The 28-year-old seems to be savoring the little moments, such as the post-video ovation, even more as he embarks on a new journey after nine years in Boston.
"I'm very blessed to be playing basketball," said Rondo. "I took a long time off from my ACL injury, and I think I took basketball for granted up until a certain point, being able to go out there every night and do what I love to do. I don't know if I was able to show this much here as a Celtic, I'm still very humbled and blessed to be playing basketball, something I love to do every night. I don't take it for granted, that's just how I play the game."
Rondo won't soon forget this day. He smiled when he saw the overflow throng of reporters waiting for him at Dallas' morning shootaround, then playfully tried to mess with reporters (as he always did here) by moving behind the scorer's table -- creating a makeshift blockade from the reporters who were positioned on the other side.
Rondo eventually jumped up on the scorer's table and discussed how he learned he was traded ("I woke up and I [saw] Danny [Ainge] popped up [on my cellphone], so I was like, 'Oh, s---,'") and offered candid thoughts about his play in Boston before the deal ("I haven't played defense in a couple years. ... But [in Dallas] they expect me to play defense, and, in the West, if you don't play defense, you'll get embarrassed every night at the point guard position.")
Despite his familiarity with the arena, Rondo stayed for an extended shooting session following the shootaround in hopes that it might calm his nerves a bit. Before the game, he returned to the parquet for more shots, all while taking time to catch up with the former Celtics teammates and staffers he bid farewell to just two weeks ago.
Rondo even found a moment to chat briefly with Brad Stevens outside the coach's office before the game. Stevens said, "I think he's in a great place, emotionally, and I'm hopeful that he does well -- I prefer it's after tonight."

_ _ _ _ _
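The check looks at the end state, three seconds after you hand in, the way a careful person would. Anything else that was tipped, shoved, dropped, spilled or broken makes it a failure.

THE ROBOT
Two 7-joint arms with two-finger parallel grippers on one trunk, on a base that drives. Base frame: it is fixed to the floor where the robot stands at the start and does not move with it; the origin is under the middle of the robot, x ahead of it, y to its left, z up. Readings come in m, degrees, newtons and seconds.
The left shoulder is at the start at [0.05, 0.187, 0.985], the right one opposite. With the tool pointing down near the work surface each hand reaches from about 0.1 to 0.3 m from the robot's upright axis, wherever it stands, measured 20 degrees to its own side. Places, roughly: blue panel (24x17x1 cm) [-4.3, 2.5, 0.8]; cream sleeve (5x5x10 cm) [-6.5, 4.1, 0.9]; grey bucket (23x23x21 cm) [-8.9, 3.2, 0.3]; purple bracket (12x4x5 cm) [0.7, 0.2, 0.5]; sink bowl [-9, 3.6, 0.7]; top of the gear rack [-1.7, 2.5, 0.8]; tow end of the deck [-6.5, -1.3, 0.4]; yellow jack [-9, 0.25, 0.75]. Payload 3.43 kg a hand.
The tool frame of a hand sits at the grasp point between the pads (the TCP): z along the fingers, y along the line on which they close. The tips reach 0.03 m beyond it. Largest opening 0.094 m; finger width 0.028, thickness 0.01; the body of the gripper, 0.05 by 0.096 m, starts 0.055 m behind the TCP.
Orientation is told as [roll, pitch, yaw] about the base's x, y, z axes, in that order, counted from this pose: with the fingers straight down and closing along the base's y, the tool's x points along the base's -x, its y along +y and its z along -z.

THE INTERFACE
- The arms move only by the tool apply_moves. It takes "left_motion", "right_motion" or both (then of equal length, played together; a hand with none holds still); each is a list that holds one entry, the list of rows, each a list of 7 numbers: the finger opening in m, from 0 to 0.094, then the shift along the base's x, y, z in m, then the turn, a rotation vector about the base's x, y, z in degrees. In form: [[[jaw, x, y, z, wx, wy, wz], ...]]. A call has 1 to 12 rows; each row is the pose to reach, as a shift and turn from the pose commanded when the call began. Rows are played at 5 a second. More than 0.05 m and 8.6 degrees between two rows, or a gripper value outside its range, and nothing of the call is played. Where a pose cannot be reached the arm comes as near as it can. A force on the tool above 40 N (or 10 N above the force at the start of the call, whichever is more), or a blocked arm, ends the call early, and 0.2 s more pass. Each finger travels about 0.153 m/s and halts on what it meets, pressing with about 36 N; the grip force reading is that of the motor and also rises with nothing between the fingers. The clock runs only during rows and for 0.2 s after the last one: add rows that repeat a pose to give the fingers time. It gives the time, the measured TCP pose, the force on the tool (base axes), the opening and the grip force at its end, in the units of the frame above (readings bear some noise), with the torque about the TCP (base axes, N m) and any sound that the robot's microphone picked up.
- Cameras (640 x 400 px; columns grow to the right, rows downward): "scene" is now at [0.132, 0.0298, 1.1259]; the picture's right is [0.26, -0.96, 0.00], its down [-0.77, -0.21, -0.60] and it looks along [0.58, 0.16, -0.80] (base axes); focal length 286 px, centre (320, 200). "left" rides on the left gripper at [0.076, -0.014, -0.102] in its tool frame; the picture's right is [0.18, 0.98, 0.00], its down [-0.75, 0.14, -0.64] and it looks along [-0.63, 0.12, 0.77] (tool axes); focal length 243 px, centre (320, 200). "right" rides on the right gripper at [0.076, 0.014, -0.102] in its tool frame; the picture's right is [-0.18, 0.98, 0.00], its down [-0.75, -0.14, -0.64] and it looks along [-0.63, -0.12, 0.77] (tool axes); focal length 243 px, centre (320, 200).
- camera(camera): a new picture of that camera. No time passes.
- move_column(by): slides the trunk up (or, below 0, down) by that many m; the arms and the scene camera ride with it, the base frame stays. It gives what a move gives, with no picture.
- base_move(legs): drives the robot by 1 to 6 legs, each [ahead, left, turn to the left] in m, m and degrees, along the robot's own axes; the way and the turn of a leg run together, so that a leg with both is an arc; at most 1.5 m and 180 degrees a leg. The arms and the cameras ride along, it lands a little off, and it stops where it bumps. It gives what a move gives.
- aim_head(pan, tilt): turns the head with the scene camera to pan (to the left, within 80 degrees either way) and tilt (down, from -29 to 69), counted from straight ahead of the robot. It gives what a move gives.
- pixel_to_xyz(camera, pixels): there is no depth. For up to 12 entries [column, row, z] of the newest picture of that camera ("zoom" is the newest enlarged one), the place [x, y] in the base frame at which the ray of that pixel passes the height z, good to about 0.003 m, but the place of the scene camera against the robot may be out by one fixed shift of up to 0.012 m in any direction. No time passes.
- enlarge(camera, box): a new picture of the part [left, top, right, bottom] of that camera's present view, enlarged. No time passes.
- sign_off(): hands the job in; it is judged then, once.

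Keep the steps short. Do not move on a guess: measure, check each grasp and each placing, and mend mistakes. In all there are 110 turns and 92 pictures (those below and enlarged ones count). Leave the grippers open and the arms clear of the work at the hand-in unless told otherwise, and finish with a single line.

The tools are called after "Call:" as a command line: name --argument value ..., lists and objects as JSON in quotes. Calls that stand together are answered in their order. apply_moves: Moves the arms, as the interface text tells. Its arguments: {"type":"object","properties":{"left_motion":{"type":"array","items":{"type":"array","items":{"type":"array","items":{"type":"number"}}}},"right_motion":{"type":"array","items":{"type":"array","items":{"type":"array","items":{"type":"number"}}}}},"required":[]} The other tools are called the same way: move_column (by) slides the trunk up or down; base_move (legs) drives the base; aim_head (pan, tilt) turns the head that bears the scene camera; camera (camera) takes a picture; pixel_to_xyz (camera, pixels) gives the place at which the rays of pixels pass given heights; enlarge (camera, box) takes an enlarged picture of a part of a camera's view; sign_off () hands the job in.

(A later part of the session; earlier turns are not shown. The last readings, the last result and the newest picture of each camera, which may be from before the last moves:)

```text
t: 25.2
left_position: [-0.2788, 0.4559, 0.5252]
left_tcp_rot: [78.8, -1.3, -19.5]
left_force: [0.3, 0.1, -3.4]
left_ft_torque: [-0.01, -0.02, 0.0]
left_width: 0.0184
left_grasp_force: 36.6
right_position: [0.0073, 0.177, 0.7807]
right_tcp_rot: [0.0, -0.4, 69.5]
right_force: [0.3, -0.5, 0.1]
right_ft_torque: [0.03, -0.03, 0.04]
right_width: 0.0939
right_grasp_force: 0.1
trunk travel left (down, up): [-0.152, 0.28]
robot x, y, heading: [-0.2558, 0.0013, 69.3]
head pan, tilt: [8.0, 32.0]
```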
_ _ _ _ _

No such luck, Coach. Rondo swooped to the basket for a layup on the game's first play and it lit his fuse. When his 3-pointers started falling soon after, the Celtics knew they were in for a long night. Dallas led by as much as 28, though Boston fought back a bit in the fourth quarter.
When Rondo checked out with 1:21 remaining, the fans cheered again, a little more quietly than before. While they spent the night celebrating his career here, it was also a reminder of what's no longer theirs. And Rondo produced the sort of effort that made fans want him to be the face of the franchise through this current rebuild.
Rondo offered positive thoughts about Boston's future, but his focus now is on winning another championship.
Asked whether he was surprised by Rondo's big night, former teammate Jared Sullinger offered, "No, typical Rondo. He played against the Celtics for the first time without wearing the Celtics on his chest and he was out there to seek and destroy."
The folks in Dallas can start a highlight reel of their own now. They might need it down the road.